**Problem**:
Pull out each line of the data that includes the word "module".

○ ○ ○ ○ ○ ○ ○

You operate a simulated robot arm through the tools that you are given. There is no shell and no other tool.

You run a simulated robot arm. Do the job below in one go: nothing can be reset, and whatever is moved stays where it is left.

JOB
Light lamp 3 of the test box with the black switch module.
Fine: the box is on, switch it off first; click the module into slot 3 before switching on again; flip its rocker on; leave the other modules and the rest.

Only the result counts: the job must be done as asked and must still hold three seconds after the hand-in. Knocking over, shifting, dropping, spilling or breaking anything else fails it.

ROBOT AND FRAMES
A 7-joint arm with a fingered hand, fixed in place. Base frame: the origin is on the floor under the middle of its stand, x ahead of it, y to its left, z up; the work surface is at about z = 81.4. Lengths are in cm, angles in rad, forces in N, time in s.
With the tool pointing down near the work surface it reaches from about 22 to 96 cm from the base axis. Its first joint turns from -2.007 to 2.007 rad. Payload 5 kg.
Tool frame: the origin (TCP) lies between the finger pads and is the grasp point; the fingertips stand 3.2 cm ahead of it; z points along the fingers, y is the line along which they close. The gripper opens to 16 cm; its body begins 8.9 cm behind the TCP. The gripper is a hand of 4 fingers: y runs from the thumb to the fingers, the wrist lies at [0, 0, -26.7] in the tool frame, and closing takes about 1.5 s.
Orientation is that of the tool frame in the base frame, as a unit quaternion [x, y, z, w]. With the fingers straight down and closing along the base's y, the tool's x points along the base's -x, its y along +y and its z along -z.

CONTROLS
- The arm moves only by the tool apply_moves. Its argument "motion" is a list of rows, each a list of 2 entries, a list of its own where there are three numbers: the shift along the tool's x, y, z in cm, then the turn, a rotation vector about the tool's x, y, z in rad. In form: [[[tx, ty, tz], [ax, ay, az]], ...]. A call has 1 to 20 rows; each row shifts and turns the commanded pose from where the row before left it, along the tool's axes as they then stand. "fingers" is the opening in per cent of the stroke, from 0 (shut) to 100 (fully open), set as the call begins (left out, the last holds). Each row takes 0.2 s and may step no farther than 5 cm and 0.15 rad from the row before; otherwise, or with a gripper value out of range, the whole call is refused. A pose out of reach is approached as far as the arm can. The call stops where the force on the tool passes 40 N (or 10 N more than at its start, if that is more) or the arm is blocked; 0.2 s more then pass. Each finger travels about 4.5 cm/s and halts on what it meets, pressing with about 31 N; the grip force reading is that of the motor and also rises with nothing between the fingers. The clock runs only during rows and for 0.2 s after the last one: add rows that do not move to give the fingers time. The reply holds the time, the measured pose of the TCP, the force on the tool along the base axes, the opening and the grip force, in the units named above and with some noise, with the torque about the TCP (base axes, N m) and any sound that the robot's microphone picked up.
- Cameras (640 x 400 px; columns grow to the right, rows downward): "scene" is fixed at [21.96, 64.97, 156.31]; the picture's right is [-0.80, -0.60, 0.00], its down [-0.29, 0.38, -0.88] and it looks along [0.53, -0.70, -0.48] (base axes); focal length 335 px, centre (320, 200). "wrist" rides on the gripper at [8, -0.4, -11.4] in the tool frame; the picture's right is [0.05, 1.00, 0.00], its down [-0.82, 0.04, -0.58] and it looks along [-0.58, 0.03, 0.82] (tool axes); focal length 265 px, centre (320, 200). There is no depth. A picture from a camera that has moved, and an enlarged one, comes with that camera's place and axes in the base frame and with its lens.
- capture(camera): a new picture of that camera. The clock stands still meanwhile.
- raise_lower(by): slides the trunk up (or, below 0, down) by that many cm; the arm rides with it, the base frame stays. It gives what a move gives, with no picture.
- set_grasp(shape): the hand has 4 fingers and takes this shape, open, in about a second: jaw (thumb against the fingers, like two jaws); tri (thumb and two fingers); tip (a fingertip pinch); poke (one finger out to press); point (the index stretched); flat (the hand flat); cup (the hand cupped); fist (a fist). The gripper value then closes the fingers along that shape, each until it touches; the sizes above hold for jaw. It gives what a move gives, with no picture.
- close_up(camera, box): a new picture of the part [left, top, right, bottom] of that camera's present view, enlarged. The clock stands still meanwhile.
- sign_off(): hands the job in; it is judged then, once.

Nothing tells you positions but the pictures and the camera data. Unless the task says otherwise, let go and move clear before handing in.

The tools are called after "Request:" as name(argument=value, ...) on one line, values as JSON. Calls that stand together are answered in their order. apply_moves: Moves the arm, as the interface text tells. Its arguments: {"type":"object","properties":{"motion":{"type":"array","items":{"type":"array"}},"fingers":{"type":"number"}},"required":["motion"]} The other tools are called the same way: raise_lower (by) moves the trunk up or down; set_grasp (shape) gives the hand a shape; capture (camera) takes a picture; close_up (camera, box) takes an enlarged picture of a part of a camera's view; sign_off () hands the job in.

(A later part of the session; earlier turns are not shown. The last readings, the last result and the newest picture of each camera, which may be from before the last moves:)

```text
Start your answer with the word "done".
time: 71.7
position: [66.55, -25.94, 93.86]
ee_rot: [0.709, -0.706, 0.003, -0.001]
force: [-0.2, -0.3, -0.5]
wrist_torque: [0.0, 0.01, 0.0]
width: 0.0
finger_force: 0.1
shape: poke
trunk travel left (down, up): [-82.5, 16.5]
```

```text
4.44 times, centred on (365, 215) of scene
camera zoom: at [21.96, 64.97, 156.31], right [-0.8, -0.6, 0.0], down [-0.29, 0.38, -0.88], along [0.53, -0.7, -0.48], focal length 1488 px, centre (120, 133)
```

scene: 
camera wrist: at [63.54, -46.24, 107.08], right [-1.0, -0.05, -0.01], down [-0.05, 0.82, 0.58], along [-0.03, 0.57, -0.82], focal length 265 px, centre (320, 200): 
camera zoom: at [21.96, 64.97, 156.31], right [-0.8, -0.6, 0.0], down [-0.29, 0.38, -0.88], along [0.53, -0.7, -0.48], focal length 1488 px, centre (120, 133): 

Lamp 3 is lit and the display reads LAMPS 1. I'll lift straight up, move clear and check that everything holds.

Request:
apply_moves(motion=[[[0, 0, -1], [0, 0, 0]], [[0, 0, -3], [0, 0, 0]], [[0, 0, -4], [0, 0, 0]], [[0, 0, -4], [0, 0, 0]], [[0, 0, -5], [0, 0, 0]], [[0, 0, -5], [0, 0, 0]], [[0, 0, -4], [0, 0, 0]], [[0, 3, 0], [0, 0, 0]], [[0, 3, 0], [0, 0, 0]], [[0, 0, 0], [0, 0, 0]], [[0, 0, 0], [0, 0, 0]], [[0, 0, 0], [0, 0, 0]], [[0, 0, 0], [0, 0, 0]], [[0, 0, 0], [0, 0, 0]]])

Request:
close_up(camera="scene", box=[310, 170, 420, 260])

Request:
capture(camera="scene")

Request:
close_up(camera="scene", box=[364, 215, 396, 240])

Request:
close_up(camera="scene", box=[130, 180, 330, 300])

○ ○ ○ ○ ○ ○ ○

**Result below**:
Light lamp 3 of the test box with the black switch module.
Fine: the box is on, switch it off first; click the module into slot 3 before switching on again; flip its rocker on; leave the other modules and the rest.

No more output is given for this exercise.